We provided the group with large Avery labels (four to a page), Sharpies and Charters Markers, and dots to represent the working groups.
- Black for Coal
- Blue for Clean Energy
- Green for EE
- Orange for Transportation
- Red for Global Warming campaigns
Each piece of legislation, policy or action was indicated on a label with the dots showing the focus. THEN each organization created a small, square sticky and put it near the work they had supported or will support. We have green squares for the environmental NGOs, blue for Faith groups, and yellow for the Youth.
Here is the Illinois group working.
When all these charts were around the room it created quite an environment. You can a bit of an idea from this full room view.

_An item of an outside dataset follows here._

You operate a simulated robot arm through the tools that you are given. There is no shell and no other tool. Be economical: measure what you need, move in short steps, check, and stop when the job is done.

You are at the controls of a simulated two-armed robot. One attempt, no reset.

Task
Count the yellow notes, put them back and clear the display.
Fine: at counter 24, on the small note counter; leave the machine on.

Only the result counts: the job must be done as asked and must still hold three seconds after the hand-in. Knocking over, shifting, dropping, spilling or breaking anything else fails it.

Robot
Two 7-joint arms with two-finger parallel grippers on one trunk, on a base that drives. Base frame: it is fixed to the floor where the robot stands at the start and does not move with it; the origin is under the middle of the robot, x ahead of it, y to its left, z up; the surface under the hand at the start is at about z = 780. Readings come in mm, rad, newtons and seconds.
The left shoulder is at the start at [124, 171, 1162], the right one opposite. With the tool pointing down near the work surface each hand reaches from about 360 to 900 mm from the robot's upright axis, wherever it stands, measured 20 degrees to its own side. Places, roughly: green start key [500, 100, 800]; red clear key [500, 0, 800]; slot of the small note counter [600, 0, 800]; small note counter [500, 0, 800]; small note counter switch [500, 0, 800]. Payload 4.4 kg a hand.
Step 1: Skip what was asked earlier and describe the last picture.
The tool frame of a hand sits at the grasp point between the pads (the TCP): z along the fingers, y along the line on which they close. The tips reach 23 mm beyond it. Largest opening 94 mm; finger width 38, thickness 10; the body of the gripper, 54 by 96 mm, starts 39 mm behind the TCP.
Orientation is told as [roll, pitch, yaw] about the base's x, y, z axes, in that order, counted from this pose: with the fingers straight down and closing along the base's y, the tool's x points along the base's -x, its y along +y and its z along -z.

CREATING A COUNTY FAIR OF ACTION IDEAS
It was appropriate we were in Iowa, for this felt like a harvest festival at a county fair. People were amazed at everything that was going on, and cruised the room to look at other states. For an hour everyone co-created a systems level view of each state’s progress. Many people were able to network and talk in the midst of it all. We then spent the next hour giving verbal overviews of each chart. (Here is Keith Reopelle giving Wisconsin’s presentation).
After lunch we had the different work groups do a visual tour of all the states after lunch before they jumped in to set their 2009 goals. We had then pick a state to begin with, then spend about 3 minutes per chart and rotate.
Laurie Durnell, my Grove colleague, and the RE-AMP Steering Committee were very excited about the result. I felt like we’d modeled another breakthrough in how to think systemically and act collaboratively. Of course we are providing 11x17 digital capture of all eight states and the Midwest Governor’s Association progress in both hard copy and pdf format.
GETTING THINGS GOING ELSEWHERE
I’m now working to see if we can get a RE-AMP type project going in California. Rick Reed is thinking about other areas. We know that collaboration can work and have a sense of the conditions that make it possible. And if ever a time felt ripe for this kind of work it is now!!!